In restorative practices, teachers, staff and students learn to resolve social conflict issues collaboratively, and students learn to take responsibility for their actions.

The philosophy is based on the concept that people respond best when you do things with them and not to them or for them, Witzel said. These processes prevent the harm to the community caused by kicking children out of school, or permanently labeling children as “bullies” and “victims.”

People from every sphere of The Denver Waldorf School community came to the workshop on Saturday, January 19th, included representatives from the leadership team, the faculty, the college of teachers, the administration and parent council. Leigh Rhysling, Director of Enrollment at The Denver Waldorf School, coordinated the in-service day.

Restorative actions give students responsibilities to heal the emotional impact on others who have been affected by social conflict, Witzel said.

“In a restorative response to social conflict, children who have harmed others are held accountable by being directly confronted by the emotional harm they have caused,” Witzel said. They are also required to play an active role in repairing the harm that has been done, she said.

Using a tool called a “connection circle,” the group learned that restorative practices are meant to empower those who have been harmed, by means of supported face-to-face meetings with those who have harmed them. The connection circle also includes everyone who has been affected by an incident.

Key to the success of the connection circle, is everyone speaking their truth with “I” statements, listening with an open heart, and keeping confidential what is disclosed in the circle. A special speaking “stick” or object, allows the person holding the object the space to speak their truth, without interruption. The object is passed around the circle so that every voice is heard.

Witzel told the group an inspiring story of how restorative practices can lead to community healing.

The father of a boy who was seriously injured by another boy met with the so-called “bully” and his mother. Initially intent on punishment and restitution, through the connection circle, the father learned that the boy had been struggling without a father present in his home, that his mother worked many jobs, and that he was left to watch wrestling for hours alone. When he tried a wrestling move on the playground, he broke the neck of his classmate. The father of the injured boy volunteered to direct the other boy’s energy on his football team.

Witzel said Waldorf schools, which put an emphasis on acknowledging the inherent worth of every child, tend to grasp the healing powers of the connection circle faster than other schools.

The goal is to have these healthy communications tools in place well before any incident rises to the level of “bullying.”

The 5 R’s of Restorative Practices
Beverly B. Title, Ph.D. – Longmont Community Justice Partnership

Respect is the key ingredient that holds the container for all Restorative Practices, and it is what keeps the process safe.

For Restorative Practices to be effective, personal responsibility must be taken. Everyone needs to accept responsibility for his or her own behavior and this begins with the offender.

The restorative approach is to repair the harm that was done to the fullest extent possible, recognizing that harm may extend beyond anyone’s capacity for repair. It is through taking responsibility for one’s own behavior and making repair that persons may regain or strengthen their self-respect.

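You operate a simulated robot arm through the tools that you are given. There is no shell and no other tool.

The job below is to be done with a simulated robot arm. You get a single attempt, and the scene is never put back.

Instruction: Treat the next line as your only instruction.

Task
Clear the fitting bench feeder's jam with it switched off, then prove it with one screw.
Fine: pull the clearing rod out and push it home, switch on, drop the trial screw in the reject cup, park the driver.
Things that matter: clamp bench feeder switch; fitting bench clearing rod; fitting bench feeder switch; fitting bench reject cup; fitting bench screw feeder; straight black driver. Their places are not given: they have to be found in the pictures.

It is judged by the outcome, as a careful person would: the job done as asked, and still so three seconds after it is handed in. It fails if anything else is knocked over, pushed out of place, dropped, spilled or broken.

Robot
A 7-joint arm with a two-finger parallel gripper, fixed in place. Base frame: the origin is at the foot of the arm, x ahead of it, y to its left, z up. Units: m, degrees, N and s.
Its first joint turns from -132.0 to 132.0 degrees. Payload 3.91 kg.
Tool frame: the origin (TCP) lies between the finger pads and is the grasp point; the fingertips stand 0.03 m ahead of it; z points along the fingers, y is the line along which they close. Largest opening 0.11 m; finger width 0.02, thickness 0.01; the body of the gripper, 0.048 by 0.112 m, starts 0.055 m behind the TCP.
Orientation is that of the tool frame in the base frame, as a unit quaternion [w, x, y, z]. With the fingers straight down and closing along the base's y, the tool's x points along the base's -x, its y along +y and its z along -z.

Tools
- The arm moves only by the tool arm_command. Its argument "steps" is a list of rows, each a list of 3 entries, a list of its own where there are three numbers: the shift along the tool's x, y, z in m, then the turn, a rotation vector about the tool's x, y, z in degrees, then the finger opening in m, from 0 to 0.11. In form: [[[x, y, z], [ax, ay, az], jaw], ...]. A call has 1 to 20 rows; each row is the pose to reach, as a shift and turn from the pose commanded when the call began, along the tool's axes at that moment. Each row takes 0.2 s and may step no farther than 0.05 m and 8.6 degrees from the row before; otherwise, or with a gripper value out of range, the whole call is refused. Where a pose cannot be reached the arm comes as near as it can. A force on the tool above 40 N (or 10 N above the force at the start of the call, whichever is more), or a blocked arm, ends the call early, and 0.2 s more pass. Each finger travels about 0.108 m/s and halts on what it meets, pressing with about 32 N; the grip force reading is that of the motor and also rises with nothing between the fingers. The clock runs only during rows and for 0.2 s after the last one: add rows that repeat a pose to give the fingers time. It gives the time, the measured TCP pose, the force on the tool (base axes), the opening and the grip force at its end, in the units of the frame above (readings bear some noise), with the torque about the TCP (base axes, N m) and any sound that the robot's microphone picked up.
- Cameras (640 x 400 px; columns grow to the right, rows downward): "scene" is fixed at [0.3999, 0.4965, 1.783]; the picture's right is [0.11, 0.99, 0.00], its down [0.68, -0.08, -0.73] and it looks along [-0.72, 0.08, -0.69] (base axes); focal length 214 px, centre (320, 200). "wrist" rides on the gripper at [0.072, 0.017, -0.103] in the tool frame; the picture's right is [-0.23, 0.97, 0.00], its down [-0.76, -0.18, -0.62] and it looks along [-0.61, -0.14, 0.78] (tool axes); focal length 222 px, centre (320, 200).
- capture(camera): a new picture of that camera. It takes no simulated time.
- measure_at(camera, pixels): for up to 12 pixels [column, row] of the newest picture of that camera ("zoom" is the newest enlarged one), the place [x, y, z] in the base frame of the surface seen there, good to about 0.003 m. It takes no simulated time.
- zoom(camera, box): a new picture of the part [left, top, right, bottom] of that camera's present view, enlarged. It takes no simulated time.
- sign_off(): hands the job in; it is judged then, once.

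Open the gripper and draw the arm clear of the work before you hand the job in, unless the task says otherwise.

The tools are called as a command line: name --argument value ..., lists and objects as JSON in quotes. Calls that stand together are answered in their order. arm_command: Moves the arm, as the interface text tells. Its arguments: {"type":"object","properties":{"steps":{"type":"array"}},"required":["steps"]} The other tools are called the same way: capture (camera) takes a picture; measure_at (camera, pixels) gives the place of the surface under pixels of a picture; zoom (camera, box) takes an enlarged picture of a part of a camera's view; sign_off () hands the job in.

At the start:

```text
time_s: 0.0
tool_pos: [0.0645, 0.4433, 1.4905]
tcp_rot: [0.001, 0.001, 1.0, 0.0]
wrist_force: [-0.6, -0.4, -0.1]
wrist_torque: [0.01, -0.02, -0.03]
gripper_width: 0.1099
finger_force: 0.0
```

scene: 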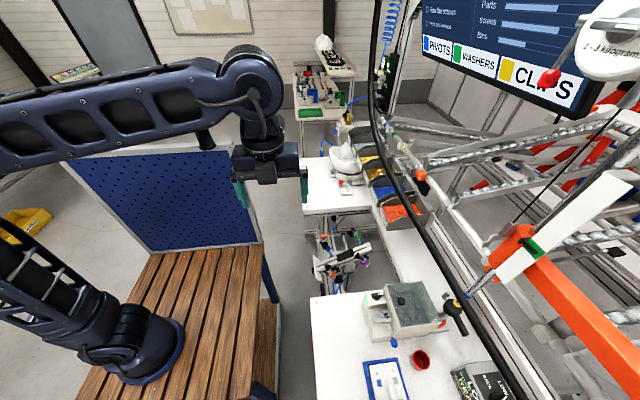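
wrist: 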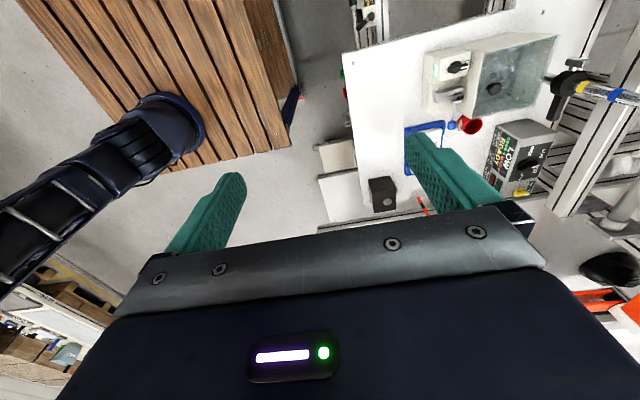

Relationships may be mended through the willingness to be accountable for one’s actions and to make repair of harms done. Restorative practices recognize that when a harm occurs, individuals and communities have been violated.

For the restorative process to be complete, the offender and any others who may have felt alienated, must be accepted back into the community. This reintegration process is the final step in achieving wholeness.